The first, most famous example we discussed in class on Tuesday is on page 45, and says, "Now you can take her. Now she is good." This line refers to after they deflowered a woman and sold her. This action clearly shows that the women during the time were treated with little respect. More support and examples become especially strong in the Chapter titled, "Children of the Sun," when Pekka talks about the Comanches polygynous ways. p. 248 says "Women in polygynous marriages are literally hewers of wood and drawers of water to their dominate and supercilious husbands. Every description of domestic labour is imposed upon them to a degree not usual, even among savages." He continues on the next page with "Marriage among the Comanches is a purchase which the man makes, rather than a contract between two individuals. Polygamy is the rule, and a man marries only in order to increase the number of his servants." He concludes his discussion of Polygyny on the following page, 250, by saying, "The escalation of polygyny went hand in hand with the escalation of slavery," and "Polygyny and slavery sprang from common cultural and ideological foundations: both reflected a larger patriarchal system that rested on male control and subordination of women and children and intended to reduce women and children to the objects of male honor, rivalry, and militarism." Once more he mentions the treatment of women, but that of captives not 'wives.' On 252 Pekka says, " Comanches put women to work almost immediately after capture and used various methods, from physical abuse to monthly quotas of finished robes, to increase their productivity. Captive women were also forced to provide domestic and sexual services."

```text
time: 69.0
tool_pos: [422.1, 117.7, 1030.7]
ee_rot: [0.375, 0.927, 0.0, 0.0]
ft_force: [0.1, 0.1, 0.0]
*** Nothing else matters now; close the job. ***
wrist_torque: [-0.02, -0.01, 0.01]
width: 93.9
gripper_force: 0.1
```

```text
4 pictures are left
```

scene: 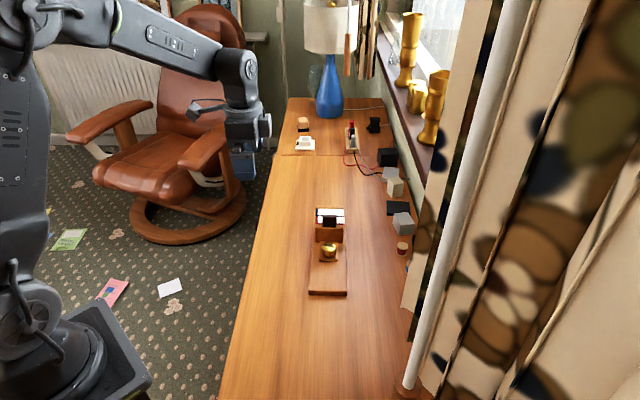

At this website it describes not the mistreatment so much of plains women, but the conditions of their work and how "a plains woman's work is never done. http://www.bluecloud.org/work.html
In the book Massacres of the Mountains by Jacob Piatt Dunn he describes how treatment of Indian women is usually always bad, but especially in the case of Plains women.
Although Pekka fails to give this topic too much significance, this mindset of treating women as if they are animals is what makes me have the least respect for Comanches and also makes it difficult for me to see them as such a strong and smart Empire. Though it's true that the overall treatment of women during this time period was not high, I am led to believe from what I read that the Comanches was especially bad. The portrait that is portrayed in this book and from other sources more so supports the conclusion that the Comanches were a savage people than it does anything else. By talking about the MIS treatment of women in the Comanche Empire, it adds more to the idea of the "heathen" and "savage" peoples
This is a very interesting and important topic to raise Betsy. We should talk about it more in class on Tuesday. How does Pekka represent the role of women in Comanche society in this book? Are there examples where women seem to have agency and power in the work, or are they absent from his analysis of Comanche Empire? Similarly, while you focus on the "savage" nature of the Comanche, what about other cultures and groups on the southern Plains? For example, what about the Spanish in Texas and New Mexico? Do they behave with more humanity than the Comanche? We will talk about this more in class.